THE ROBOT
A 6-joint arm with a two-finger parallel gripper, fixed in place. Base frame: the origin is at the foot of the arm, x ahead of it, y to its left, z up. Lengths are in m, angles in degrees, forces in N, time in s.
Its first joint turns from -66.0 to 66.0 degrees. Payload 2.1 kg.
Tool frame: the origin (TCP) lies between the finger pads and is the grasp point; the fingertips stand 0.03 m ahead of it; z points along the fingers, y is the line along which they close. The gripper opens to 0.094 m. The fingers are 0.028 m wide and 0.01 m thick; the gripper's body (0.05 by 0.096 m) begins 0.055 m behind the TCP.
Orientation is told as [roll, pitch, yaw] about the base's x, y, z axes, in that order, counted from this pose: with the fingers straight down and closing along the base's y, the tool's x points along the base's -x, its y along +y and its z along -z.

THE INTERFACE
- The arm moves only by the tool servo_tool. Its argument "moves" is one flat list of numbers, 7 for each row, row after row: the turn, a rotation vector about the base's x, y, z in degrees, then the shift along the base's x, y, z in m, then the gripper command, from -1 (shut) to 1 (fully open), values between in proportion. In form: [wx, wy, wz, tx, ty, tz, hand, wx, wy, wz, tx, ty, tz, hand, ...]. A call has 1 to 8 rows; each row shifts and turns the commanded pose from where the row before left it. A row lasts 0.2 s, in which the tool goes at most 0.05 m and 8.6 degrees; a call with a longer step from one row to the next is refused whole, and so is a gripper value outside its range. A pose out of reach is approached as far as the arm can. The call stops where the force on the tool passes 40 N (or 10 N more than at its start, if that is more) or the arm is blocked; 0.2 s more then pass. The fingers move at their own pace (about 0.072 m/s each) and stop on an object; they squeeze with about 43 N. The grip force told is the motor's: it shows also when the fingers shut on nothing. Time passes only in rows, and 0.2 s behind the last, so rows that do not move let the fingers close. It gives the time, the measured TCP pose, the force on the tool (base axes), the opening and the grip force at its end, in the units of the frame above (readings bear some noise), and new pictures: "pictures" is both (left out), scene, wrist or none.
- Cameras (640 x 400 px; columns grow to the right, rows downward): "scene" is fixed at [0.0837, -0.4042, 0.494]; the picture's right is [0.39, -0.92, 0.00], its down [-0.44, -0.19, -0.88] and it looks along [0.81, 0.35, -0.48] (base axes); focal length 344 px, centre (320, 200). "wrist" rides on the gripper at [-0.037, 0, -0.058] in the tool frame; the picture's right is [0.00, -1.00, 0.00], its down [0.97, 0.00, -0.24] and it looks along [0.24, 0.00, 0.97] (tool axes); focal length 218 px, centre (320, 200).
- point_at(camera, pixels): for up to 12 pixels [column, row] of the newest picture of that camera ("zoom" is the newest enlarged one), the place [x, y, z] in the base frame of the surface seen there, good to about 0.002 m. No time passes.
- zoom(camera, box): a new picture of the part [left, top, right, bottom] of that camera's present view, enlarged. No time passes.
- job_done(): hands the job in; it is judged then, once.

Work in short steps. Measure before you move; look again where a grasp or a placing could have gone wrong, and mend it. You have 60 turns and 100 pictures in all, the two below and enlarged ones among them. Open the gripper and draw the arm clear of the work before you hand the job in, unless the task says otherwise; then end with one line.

===============

## GOAL:
Extract all the material, leaving every line as it is.

## COMPLETED TASK:
THE ROBOT
A 6-joint arm with a two-finger parallel gripper, fixed in place. Base frame: the origin is at the foot of the arm, x ahead of it, y to its left, z up. Lengths are in m, angles in degrees, forces in N, time in s.
Its first joint turns from -66.0 to 66.0 degrees. Payload 2.1 kg.
Tool frame: the origin (TCP) lies between the finger pads and is the grasp point; the fingertips stand 0.03 m ahead of it; z points along the fingers, y is the line along which they close. The gripper opens to 0.094 m. The fingers are 0.028 m wide and 0.01 m thick; the gripper's body (0.05 by 0.096 m) begins 0.055 m behind the TCP.
Orientation is told as [roll, pitch, yaw] about the base's x, y, z axes, in that order, counted from this pose: with the fingers straight down and closing along the base's y, the tool's x points along the base's -x, its y along +y and its z along -z.

THE INTERFACE
- The arm moves only by the tool servo_tool. Its argument "moves" is one flat list of numbers, 7 for each row, row after row: the turn, a rotation vector about the base's x, y, z in degrees, then the shift along the base's x, y, z in m, then the gripper command, from -1 (shut) to 1 (fully open), values between in proportion. In form: [wx, wy, wz, tx, ty, tz, hand, wx, wy, wz, tx, ty, tz, hand, ...]. A call has 1 to 8 rows; each row shifts and turns the commanded pose from where the row before left it. A row lasts 0.2 s, in which the tool goes at most 0.05 m and 8.6 degrees; a call with a longer step from one row to the next is refused whole, and so is a gripper value outside its range. A pose out of reach is approached as far as the arm can. The call stops where the force on the tool passes 40 N (or 10 N more than at its start, if that is more) or the arm is blocked; 0.2 s more then pass. The fingers move at their own pace (about 0.072 m/s each) and stop on an object; they squeeze with about 43 N. The grip force told is the motor's: it shows also when the fingers shut on nothing. Time passes only in rows, and 0.2 s behind the last, so rows that do not move let the fingers close. It gives the time, the measured TCP pose, the force on the tool (base axes), the opening and the grip force at its end, in the units of the frame above (readings bear some noise), and new pictures: "pictures" is both (left out), scene, wrist or none.
- Cameras (640 x 400 px; columns grow to the right, rows downward): "scene" is fixed at [0.0837, -0.4042, 0.494]; the picture's right is [0.39, -0.92, 0.00], its down [-0.44, -0.19, -0.88] and it looks along [0.81, 0.35, -0.48] (base axes); focal length 344 px, centre (320, 200). "wrist" rides on the gripper at [-0.037, 0, -0.058] in the tool frame; the picture's right is [0.00, -1.00, 0.00], its down [0.97, 0.00, -0.24] and it looks along [0.24, 0.00, 0.97] (tool axes); focal length 218 px, centre (320, 200).
- point_at(camera, pixels): for up to 12 pixels [column, row] of the newest picture of that camera ("zoom" is the newest enlarged one), the place [x, y, z] in the base frame of the surface seen there, good to about 0.002 m. No time passes.
- zoom(camera, box): a new picture of the part [left, top, right, bottom] of that camera's present view, enlarged. No time passes.
- job_done(): hands the job in; it is judged then, once.

Work in short steps. Measure before you move; look again where a grasp or a placing could have gone wrong, and mend it. You have 60 turns and 100 pictures in all, the two below and enlarged ones among them. Open the gripper and draw the arm clear of the work before you hand the job in, unless the task says otherwise; then end with one line.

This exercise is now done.